И прежде всего мы не понимали, что буржуазия, буржуазность – это не патент на благородство, даже не индульгенция, за плату дающая отпущение грехов. Закономерность реакции на буржуазный мир с его корыстным индивидуализмом, на который готовы были свалить грех мировой войны многие думающие люди, равно как и темпераментные бойцы, была непонятна нам в 1960-м, скажем, году. Мы не могли перенести себя в европейский, скажем, восемнадцатый год, потому что всё, что мы знали об этом времени, сводилось к тому, что в России тогда было еще хуже. Имел место парадокс, который можно даже назвать счастливым обстоятельством: «реальный» советский социализм законсервировал в стране викторианское сознание. Прожив 14-й, 17-й, 29?й, 37-й, 41-й, 53-й годы, мы жили все-таки году этак в 1900?м. У нас Чехов еще был жив. А Сартра советская власть переводить не велела и, получается, правильно делала: так, кое-какие пьески (кроме «Грязных рук» и «Без выхода») да «Слова». Знакомство с какой-нибудь «Критикой диалектического разума» или, того пуще, с текущей его публицистикой привело бы однозначно к разочарованию не только в Сартре, но и в Западе, повторявшем на духовных вершинах советские зады. Каковое разочарование и происходило с людьми, настоящего Сартра знавшими. Еще университетские воспоминания: один настоящий профессор настоящей философии говорил мне: «Я-то думал, что у Сартра истина; да нет ее и у Сартра».
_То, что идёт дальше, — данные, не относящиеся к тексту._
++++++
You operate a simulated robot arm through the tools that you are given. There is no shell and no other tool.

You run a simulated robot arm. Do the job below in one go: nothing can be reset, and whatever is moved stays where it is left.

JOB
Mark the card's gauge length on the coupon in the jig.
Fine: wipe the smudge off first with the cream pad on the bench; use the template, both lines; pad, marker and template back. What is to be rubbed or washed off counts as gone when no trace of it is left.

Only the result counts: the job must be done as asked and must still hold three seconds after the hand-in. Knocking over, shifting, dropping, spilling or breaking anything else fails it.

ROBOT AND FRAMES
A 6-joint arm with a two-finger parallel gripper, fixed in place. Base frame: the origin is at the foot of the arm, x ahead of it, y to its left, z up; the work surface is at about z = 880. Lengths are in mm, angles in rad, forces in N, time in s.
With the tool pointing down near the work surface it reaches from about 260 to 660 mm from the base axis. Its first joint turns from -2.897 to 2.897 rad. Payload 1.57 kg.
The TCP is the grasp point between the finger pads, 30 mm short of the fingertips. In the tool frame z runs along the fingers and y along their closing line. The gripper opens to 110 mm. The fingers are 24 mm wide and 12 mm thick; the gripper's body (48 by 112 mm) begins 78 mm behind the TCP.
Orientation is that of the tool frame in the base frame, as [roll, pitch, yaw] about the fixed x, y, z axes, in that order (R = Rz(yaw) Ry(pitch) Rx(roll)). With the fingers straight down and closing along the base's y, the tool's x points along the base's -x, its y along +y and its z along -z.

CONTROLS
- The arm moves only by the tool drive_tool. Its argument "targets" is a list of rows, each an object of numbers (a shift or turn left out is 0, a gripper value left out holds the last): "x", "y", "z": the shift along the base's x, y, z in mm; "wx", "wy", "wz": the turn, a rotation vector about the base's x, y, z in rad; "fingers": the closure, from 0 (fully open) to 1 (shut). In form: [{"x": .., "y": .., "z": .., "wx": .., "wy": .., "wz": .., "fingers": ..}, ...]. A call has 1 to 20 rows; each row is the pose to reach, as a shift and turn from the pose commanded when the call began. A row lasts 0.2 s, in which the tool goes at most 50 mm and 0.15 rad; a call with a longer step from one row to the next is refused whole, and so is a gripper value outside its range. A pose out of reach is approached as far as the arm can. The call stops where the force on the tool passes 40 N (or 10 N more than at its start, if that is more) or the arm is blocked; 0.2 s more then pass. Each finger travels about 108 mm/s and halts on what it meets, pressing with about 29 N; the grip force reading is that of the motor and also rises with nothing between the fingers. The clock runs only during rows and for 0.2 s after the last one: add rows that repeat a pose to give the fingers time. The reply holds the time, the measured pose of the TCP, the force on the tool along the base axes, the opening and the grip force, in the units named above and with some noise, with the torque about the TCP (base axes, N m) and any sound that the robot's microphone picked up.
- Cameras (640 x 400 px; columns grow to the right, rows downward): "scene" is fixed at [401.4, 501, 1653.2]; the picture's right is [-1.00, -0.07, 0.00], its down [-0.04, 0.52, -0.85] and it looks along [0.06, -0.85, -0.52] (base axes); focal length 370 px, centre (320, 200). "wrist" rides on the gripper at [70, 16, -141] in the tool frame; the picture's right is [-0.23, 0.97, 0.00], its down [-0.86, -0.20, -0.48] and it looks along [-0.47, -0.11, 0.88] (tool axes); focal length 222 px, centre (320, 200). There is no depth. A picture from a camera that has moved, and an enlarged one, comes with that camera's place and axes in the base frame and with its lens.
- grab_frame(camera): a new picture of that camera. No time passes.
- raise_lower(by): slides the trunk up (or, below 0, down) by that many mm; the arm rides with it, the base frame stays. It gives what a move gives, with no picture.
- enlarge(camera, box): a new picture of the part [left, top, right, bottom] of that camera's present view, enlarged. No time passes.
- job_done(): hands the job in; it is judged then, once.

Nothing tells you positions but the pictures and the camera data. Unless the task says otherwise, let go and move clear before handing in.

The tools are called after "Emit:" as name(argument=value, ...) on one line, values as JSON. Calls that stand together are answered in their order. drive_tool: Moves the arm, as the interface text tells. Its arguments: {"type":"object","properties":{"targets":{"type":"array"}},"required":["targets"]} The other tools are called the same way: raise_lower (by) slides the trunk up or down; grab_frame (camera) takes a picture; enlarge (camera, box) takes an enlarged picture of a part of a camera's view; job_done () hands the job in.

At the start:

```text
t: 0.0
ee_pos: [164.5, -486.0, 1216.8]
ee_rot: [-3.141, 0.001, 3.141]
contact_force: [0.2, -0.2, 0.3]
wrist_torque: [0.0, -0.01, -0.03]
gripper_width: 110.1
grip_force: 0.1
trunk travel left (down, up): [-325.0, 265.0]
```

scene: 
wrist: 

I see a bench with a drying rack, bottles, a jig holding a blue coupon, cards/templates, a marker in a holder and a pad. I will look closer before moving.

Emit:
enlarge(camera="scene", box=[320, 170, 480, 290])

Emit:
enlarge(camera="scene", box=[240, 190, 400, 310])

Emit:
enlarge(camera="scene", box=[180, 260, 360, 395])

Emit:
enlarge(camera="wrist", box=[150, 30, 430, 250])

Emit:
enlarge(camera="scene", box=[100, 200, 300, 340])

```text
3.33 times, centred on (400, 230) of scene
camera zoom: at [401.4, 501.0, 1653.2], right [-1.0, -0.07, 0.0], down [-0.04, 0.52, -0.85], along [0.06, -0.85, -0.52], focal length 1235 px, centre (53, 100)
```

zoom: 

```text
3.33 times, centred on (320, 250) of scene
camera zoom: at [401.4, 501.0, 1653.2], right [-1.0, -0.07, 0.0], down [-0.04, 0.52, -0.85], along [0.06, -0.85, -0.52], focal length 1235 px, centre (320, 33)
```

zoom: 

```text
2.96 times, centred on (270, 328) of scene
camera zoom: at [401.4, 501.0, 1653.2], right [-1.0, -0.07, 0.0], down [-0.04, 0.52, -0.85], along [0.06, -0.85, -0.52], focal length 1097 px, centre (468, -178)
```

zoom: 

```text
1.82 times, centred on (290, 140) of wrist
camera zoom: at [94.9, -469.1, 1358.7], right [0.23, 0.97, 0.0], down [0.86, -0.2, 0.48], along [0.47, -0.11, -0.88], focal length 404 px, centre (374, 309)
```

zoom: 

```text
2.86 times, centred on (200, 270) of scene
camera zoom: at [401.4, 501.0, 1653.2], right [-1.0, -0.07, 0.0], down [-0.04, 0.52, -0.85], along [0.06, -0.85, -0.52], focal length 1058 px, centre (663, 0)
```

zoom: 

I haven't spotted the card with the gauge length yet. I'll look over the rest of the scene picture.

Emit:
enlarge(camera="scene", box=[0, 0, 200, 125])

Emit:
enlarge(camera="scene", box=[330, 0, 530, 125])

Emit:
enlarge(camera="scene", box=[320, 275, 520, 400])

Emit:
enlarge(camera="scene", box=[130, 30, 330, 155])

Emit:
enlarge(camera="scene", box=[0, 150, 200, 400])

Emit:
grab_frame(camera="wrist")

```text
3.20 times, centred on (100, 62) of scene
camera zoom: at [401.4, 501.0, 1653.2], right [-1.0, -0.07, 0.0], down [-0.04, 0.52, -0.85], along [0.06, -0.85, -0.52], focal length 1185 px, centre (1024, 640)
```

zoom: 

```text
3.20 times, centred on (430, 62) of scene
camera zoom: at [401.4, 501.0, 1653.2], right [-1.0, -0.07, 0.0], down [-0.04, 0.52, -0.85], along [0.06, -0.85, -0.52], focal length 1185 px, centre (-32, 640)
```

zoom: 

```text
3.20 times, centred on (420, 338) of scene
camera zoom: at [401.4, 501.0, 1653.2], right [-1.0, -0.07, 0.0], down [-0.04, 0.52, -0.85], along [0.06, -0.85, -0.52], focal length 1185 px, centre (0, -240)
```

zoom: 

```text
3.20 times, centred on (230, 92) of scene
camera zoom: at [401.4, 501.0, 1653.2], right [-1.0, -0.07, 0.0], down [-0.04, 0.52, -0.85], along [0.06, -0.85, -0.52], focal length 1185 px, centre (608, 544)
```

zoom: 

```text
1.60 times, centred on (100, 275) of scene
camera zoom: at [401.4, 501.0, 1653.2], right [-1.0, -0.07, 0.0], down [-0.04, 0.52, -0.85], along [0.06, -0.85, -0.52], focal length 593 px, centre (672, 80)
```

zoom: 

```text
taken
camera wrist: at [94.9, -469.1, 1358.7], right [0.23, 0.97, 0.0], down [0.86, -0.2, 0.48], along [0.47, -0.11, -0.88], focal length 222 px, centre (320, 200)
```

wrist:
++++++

Сартра тут вспомнить совершенно необходимо. Он был Нафтой периода после Второй мировой войны. Отсюда же его социализм, марксизм, даже, прости, Господи, соцреализм, о котором он, к нашему недоумению, пытался размышлять совершенно серьезно (мы увидим почему). Начал он совсем не по-марксистски: человек тотально свободен, не детерминирован социально, но это оказалось для него, Сартра, только половиной истины: надо сделать тотально свободным – человечество. А свободным оно может стать только в той же тотальности, как единый субъект – творец исторического процесса. Сартровский марксизм – прохождение через ад: ад – это другие, но других нужно принять. Урок, позднее извлеченный Сартром из его же знаменитой пьесы: не нужно бояться «третьего», сторониться отчуждающего «взгляда», нужна готовность к свальному греху, который для него и есть коммунизм – марксистский горизонт истории. Философия позднего Сартра – теоретическое обоснование коммунальной практики, описанной Зощенко. (Сартра можно спроецировать и на Платонова: «обретение в голом порядке друг друга».) Коммунизм – коммунальность – Фурье: возвращение марксизма от науки к утопии (Маркузе); впрочем, советская практика коммунизма как раз и была осуществлением этой утопии. Мы жили плохо, хуже, чем западные марксисты, но мы жили – для них – теоретически интересно.
Вот это и был главный (даже и комический) парадокс советской эпохи, точнее, антисоветского культурного сознания: разуверившись в собственной коммунальщине, мы завидовали индивидуальной свободе Запада, тогда как духовные вершины оного продолжали размышлять над нереализованными возможностями «советского эксперимента». Это был разговор Городничего с Хлестаковым в гостинице. Городничий – Сартр писал Анне Андреевне (советской власти) семейные записочки, а мы вычитывали на обороте гостиничный счет с интуристовской икрой.
Не питал иллюзий – хотя бы в отношении того же Сартра – разве что один Солженицын, средневековый человек. Впрочем, тут гораздо сложнее. Не столько Солженицын был реликтом Средневековья, сколько в оттепельной, да и в застойной советской власти Средневековья уже не было, – были испуг перед прошлым и консервативная инерция. Недаром так быстро (по советским меркам) избавились от Хрущева, этого человека двадцатых годов. Солженицын, может быть, потому и воевал с тогдашними коммунистами, что были они болотом, а не Горой, а он человек активный. В эпоху Горы он еще неизвестно кем был бы и с кем. Оттепельные коммунисты были если не Жирондой, то Директорией. А боялись они своих собственных якобинцев, своего собственного Средневековья революционной поры.